Gael Giraud: Un projet insuffisant:
Le projet de loi de séparation bancaire discuté à l’Assemblée nationale depuis le 12 février paraît technique à beaucoup. C’est là sa principale faiblesse : entraîner le débat dans le labyrinthe de la technique bancaire.
En réalité, les deux enjeux sous-jacents à la scission des activités de marché et des activités traditionnelles de crédit et de dépôt sont simples. Le premier est politique : sommes-nous d’accord pour que la garantie de l’Etat soit donnée à toutes les activités de marché des banques ?
COUVRIR LES RISQUES DE CHANGE ET DE TAUX ASSOCIÉS
Si c’est non, alors il convient de définir les opérations auxquelles nous entendons l’accorder : les activités de crédit et de dépôt et celles qui servent à couvrir les risques de change et de taux associés, par des opérations simples.
Quant au reste, pourquoi les contribuables français devraient-ils y accorder la moindre garantie ? Sont-ils mis à contribution à chaque faillite d’entreprise industrielle ?
Cette garantie publique actuellement accordée aux opérations de marché n’est pas anodine puisqu’elle permet à nos banques de se financer sur les marchés à un taux artificiellement bas : selon la New Economics Foundation, elle a rapporté, en 2010, 48 milliards d’euros aux banques françaises, dont plus de 6 milliards à BNP Paribas, 12 au Crédit agricole, 5 à la Société générale, 24 au groupe BPCE (Banque populaire et Caisse d’épargne).
Il ne faut pas chercher ailleurs la source des bonus extravagants que perçoivent les 9 000 traders français et leurs dirigeants. Retirer la garantie de l’Etat à ces opérations serait aussi un moyen de crever la bulle des salaires financiers.
Ce serait, surtout, assurer la sécurité des dépôts des Français. Faut-il rappeler que, selon l’OCDE [Organisation de coopération et de développement économiques], sur les huit banques européennes les plus proches de la faillite figurent quatre établissements français ?

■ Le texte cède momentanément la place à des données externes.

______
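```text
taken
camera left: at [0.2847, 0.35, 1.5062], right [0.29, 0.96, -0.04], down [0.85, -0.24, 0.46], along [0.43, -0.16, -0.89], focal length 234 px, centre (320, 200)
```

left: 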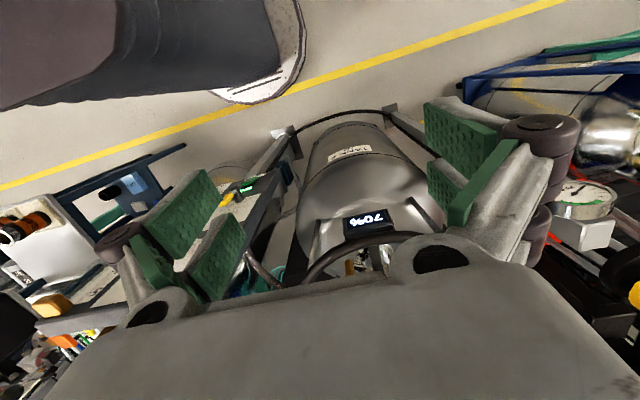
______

Que leurs appels au secours à l’égard de la Banque centrale européenne (BCE) sont les troisièmes, en volume, après ceux de l’Espagne et de l’Italie ? Que notre pays compte quatre établissements présentant un risque systémique, là où l’Allemagne n’en compte qu’un (Deutsche Bank) ?
LE FINANCEMENT DE L’ÉCONOMIE FRANÇAISE
Que l’actif bancaire français représente 340 % de notre produit intérieur brut (contre 85 % aux Etats-Unis) ? Que Dexia a déjà coûté 12 milliards aux contribuables français et belges ?
Que les pertes du Crédit agricole en 2012 pourraient s’élever à 6 milliards ? Que les banques françaises n’ont dû leur survie en 2008 que grâce aux 320 milliards de garantie apportés en catastrophe par l’Etat ?
Le second enjeu de la scission n’est autre que le financement de l’économie française. Aujourd’hui, sur 8 000 milliards de total de bilan bancaire français, seuls 10 % servent au financement des entreprises.
Et 12 %, au financement des ménages. Le reste, ce sont des opérations de marché : selon la Banque des règlements internationaux (BRI), 7 % des activités de dérivés financiers mettent en jeu une institution de l’économie réelle.
Ce qui veut dire que, sur le montant des 47 000 milliards associés aux activités de dérivés menées par BNP Paribas, 44 000 milliards (22 fois le PIB français !) n’ont pas pour contrepartie une entreprise de l’économie réelle.
Le financement de l’économie européenne – et la France ne fait pas exception– est tellement défaillant que la BCE envisage elle-même de se substituer aux banques privées pour financer l’économie réelle.
LE MODÈLE DE LA BANQUE UNIVERSELLE
Quant aux 200 milliards d’obligations émises en 2012 par les banques françaises pour financer le crédit hypothécaire, s’ils n’ont accouché que de 22 milliards de prêts immobiliers, c’est parce que le crédit hypothécaire est un moyen pour financer des activités de marché, et non l’inverse.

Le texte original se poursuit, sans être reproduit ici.